On 2/9/2016 3:09 PM, Phillip Hallam-Baker wrote:

Lots of things are already deployed. You presented a corner case. I
pointed out that there is no need to handle that corner case in the IP
layer.

That's very NIMBY of you.

Not really. A tunneling layer is going to have to deal with
fragmentation under your model.

[Since Joe doesn't seem to be responding to the argument I made, I'll
not flog that horse further]


        - now you want that info even further obscured by another
        layer of encapsulation

No, you raised the tunnel in tunnel corner case. I didn't suggest
requiring anything of the sort.

If your tunnel can't fit the input packet on a 64K clean pipe, then it
should have the responsibility to figure out how to fragment.
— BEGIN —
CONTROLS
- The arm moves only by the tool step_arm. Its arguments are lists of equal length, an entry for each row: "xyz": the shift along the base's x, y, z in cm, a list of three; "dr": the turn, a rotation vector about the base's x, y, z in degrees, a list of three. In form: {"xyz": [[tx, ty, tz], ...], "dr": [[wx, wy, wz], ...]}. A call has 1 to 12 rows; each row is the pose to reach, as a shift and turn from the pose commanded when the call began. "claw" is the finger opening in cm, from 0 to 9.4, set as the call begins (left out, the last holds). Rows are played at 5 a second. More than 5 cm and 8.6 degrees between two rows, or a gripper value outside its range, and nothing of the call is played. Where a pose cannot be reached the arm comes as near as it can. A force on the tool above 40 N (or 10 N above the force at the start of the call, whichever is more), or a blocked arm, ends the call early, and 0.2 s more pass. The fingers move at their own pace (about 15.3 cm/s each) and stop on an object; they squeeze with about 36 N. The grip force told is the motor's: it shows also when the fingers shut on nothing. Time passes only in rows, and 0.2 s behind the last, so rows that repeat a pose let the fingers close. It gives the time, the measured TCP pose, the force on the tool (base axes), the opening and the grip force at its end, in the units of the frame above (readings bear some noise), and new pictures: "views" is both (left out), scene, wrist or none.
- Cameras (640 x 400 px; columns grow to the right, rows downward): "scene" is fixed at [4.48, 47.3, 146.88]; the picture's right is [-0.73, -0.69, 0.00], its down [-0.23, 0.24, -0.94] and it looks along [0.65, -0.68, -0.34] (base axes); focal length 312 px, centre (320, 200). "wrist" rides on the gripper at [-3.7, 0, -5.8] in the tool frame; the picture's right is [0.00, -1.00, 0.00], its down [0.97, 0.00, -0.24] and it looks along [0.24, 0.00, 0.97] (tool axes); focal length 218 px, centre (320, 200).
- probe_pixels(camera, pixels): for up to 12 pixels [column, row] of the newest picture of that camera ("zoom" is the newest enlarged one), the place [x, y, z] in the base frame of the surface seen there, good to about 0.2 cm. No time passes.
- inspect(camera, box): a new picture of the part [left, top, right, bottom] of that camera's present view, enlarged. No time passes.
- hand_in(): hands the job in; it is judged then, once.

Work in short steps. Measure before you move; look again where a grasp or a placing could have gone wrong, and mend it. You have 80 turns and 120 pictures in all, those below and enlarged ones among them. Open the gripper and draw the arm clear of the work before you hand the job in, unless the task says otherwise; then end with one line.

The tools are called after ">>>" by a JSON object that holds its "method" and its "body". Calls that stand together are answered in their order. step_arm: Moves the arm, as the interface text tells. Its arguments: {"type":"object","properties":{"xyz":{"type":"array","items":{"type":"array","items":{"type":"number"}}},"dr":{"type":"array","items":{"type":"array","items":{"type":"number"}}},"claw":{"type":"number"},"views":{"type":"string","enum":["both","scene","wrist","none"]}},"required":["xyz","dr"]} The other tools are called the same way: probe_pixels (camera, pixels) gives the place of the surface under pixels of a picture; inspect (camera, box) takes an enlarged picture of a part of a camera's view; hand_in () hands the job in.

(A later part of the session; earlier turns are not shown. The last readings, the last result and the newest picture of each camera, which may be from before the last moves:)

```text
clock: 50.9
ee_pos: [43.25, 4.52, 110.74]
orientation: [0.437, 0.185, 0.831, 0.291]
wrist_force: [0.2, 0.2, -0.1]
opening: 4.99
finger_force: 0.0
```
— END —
As long as it doesn't use "your" protocol to do it (IP)? Why?


Because the Internet architecture says to keep the core as simple as
possible. IP fragmentation introduces complexity that should be kept
out of the core. That is why.

We needed that feature in the Inter-network in 1980. We do not need
that feature int the core today. So it SHOULD NOT be an IP feature. It
can be a higher layer feature, it can be a feature that can still be
used at the network level.

Tunneling, encapsulation, VPNs, IP-in-IP are all network activities.
They shouldn't ever occur on the Inter-Network by definition.


Someone has to support tunneling somewhere. IP is intended to be the
universal interoperability layer - which means that it ought to be the
layer to support it.

No, IP is the Inter-network Protocol.

The universal interop layers are UDP and TCP.